Join us on our Sutter’s Fort Field Trip to find Patty Reed’s Doll and learn more about the pathfinders and pioneers who traveled to California.
Learning about California History
We are studying California History this year in our homeschool. My kids are 9, 7, and 5 years old (plus a 1-year-old along for the ride). The curriculum we are using is Around California with Children’s Books by Beautiful Feet Books. We are following this study while incorporating as many field trips as possible!
This is our second year using a Beautiful Feet Books Study. Last year we did Around the World with Picture Books and it was lovely. Beautiful Feet Books offer history and geography curriculum for grades K-12. I highly recommend them if you are looking for a Charlotte-Mason style of history curriculum.
In addition to the California History curriculum, we are using the History Timeline and History Notebooks from SchoolNest. I love, love, love these notebooks as they are excellent quality, thick enough to be used for multiple years, and can be color coded by child!
More Posts from California History Through Field Trips
Patty Reed’s Doll
Okay, on to the hunt for Patty Reed’s Doll. We finished reading the book Patty Reed’s Doll, which tells the story of the Donner Party through the perspective of a little girl’s doll that travels with them. It was a wonderful story that all of my kids enjoyed.
I appreciate that it painted the picture of the struggles pioneers dealt with as they made the treacherous journey to California, while still keeping it light enough for sensitive kiddos. It did not discuss the canabalism that occurred while the Donner party got stuck in the mountains.
Once we finished the book, we traveled to Sutter’s Fort in Sacramento, CA the very next day. Rumor had it that Patty Reed’s Doll was on display at Sutter’s fort – which is where the Donner Party finally landed at the end of our journey.
California State Indian Museum
When we arrived in Sacramento, we discovered that there was also a State Indian Museum on the same site as Sutter’s Fort. We went there first as we studied the indigenous people of California prior to moving onto pioneers.
The California Indian Museum was small but great. It had lots of real ceremonial garments and other artifacts to view inside the museum. They also offered a scavenger hunt for the kids to do while inside the museum. They do not allow pictures or video inside the museum.
Sutter’s Fort Field Trip
After our visit to the Indian Museum, we walked over to Sutter’s Fort. The walls were much higher than we expected and there were many rooms to walk through and explore. Some of the rooms had furniture on display while others were empty.

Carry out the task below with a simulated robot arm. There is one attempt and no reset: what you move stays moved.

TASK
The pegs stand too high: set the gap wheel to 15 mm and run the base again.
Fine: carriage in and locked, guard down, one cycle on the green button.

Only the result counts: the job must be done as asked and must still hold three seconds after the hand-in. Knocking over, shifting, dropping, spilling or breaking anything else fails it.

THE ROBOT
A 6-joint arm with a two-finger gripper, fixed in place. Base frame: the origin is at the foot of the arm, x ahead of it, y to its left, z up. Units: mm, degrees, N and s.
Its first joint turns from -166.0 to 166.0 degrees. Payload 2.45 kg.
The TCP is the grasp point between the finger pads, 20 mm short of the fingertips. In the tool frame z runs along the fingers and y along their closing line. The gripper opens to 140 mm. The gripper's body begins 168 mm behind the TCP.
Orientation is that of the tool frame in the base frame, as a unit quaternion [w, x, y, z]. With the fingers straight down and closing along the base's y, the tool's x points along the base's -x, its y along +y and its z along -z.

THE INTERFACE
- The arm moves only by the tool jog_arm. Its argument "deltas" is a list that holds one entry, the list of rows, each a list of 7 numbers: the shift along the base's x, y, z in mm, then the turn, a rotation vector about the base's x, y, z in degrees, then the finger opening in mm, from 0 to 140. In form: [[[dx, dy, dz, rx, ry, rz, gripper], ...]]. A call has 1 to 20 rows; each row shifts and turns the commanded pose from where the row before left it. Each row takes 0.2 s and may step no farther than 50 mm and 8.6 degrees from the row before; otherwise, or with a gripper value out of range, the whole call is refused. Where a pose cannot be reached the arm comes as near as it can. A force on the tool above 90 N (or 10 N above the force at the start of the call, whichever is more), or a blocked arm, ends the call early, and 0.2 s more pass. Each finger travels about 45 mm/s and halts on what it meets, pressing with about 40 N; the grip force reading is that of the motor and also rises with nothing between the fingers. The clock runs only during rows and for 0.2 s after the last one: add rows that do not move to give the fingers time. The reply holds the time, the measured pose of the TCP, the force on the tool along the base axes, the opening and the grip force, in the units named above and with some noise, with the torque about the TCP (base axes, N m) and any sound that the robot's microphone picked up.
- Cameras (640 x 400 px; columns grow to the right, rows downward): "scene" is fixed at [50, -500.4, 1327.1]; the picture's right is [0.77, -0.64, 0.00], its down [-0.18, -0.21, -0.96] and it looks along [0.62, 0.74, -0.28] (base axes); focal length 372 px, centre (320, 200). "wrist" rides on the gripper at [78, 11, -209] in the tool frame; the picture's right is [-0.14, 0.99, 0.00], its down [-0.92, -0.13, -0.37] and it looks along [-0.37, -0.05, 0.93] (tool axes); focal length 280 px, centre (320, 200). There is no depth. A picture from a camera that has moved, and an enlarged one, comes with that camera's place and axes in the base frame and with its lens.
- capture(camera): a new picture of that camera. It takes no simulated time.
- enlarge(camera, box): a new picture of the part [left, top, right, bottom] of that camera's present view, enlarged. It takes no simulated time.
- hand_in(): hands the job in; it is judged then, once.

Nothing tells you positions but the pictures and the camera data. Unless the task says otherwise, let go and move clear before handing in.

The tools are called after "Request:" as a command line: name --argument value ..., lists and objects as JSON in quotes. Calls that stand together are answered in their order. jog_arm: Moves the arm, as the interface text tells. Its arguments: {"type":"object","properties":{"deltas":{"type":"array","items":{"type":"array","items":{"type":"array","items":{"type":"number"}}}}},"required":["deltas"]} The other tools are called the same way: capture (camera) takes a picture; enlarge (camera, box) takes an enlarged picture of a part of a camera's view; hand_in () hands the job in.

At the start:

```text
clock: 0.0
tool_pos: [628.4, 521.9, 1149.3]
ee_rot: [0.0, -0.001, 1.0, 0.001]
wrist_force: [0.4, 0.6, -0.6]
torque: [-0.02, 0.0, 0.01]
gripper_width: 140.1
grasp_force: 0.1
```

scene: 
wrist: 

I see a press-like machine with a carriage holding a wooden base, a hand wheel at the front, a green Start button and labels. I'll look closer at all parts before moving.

We finally arrived in the temperature-controlled room where Patty Reed’s Doll was displayed. When we arrived, we were disappointed to find out that she had been sent out for restoration. The docent in the room explained that the doll was over 100 years old and was in surprisingly good condition, but she still needed some work to continue to be displayed.
We stayed optimistic and continue to explore the fort. The highlight of the fort was the covered wagon on display at the center of the fort. According to the docent, this wagon type was the actual type of wagon used by the early pioneers. It looked different than the ones we often see depicted in TV and Movies.
Picnic and Play Time
After visiting the fort, we went outside to a large grassy area for a picnic. There were many magnolia trees in bloom (my favorite) with lots of shade. There was also a beautiful found in the center and a grassy hill on one side.
We spent over an hour eating and enjoying the garden. My kids rolled down the grassy hill at least a dozen times and decided that it was their favorite part of the field trip. I have to admit, it was on of my favorite parts, too. Just hanging out in the shade with the baby while my kids got to be kids.
It was a fun day of learning – even if we never found Patty Reed’s Doll.